Repeat every line, exactly, from the very first through the one where "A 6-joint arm" appears. Add nothing else. Format the lines as a JSON array of strings and drop empty lines.

— START OF Supplied information —

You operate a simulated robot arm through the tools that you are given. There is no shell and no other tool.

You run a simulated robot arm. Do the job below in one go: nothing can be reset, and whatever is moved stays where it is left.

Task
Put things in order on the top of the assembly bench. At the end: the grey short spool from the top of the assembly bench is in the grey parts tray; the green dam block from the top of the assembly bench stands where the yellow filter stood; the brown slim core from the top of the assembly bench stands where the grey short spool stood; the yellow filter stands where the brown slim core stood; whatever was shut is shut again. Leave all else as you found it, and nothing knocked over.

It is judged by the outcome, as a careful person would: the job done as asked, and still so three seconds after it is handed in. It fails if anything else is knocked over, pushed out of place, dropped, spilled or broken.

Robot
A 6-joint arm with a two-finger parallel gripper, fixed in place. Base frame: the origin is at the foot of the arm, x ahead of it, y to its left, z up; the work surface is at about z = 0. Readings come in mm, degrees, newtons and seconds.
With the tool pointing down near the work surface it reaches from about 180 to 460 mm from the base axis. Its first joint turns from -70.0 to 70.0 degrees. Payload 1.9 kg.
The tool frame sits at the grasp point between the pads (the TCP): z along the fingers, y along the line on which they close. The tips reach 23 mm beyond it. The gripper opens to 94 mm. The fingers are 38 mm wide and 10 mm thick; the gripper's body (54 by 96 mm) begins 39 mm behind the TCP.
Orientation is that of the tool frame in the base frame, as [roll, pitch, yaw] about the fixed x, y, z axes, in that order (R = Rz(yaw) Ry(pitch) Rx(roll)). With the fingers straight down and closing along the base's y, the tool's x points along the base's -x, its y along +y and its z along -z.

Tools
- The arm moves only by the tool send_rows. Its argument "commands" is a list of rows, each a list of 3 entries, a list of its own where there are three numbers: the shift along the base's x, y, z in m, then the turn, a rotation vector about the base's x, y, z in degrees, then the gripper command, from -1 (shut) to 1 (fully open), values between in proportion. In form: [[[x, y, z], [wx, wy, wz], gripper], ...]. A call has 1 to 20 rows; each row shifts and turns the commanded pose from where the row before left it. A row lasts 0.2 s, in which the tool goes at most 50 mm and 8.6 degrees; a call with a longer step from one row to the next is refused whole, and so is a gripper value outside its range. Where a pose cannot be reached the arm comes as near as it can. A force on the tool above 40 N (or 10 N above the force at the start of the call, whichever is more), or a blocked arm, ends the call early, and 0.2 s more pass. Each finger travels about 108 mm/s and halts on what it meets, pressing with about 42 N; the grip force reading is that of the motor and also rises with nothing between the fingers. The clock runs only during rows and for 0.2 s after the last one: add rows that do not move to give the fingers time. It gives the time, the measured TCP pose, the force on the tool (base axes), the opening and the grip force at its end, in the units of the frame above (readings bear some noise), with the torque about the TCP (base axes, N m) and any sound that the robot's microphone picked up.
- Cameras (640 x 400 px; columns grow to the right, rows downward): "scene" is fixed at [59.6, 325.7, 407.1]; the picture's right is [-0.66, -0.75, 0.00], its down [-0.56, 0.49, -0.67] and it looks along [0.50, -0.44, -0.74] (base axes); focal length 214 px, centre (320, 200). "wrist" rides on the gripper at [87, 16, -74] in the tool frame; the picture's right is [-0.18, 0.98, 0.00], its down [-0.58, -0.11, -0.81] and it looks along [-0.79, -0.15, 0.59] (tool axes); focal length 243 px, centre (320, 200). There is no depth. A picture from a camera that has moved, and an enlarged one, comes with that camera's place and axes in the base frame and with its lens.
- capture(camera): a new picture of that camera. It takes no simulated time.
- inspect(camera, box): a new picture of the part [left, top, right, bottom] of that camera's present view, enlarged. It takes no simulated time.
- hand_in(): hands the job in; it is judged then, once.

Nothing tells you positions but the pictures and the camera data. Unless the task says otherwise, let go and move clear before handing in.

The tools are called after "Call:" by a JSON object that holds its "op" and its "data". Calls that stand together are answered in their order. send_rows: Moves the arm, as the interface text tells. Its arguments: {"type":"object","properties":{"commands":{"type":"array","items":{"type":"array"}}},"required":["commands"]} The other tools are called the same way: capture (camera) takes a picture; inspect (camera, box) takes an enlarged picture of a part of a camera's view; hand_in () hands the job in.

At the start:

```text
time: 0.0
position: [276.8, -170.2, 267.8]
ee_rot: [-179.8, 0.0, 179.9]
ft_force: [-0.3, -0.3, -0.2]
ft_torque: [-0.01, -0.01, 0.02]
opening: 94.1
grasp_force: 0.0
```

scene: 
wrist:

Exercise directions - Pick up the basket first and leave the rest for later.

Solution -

— END OF Supplied information —

Solution -
[
  "You operate a simulated robot arm through the tools that you are given. There is no shell and no other tool.",
  "You run a simulated robot arm. Do the job below in one go: nothing can be reset, and whatever is moved stays where it is left.",
  "Task",
  "Put things in order on the top of the assembly bench. At the end: the grey short spool from the top of the assembly bench is in the grey parts tray; the green dam block from the top of the assembly bench stands where the yellow filter stood; the brown slim core from the top of the assembly bench stands where the grey short spool stood; the yellow filter stands where the brown slim core stood; whatever was shut is shut again. Leave all else as you found it, and nothing knocked over.",
  "It is judged by the outcome, as a careful person would: the job done as asked, and still so three seconds after it is handed in. It fails if anything else is knocked over, pushed out of place, dropped, spilled or broken.",
  "Robot",
  "A 6-joint arm with a two-finger parallel gripper, fixed in place. Base frame: the origin is at the foot of the arm, x ahead of it, y to its left, z up; the work surface is at about z = 0. Readings come in mm, degrees, newtons and seconds."
]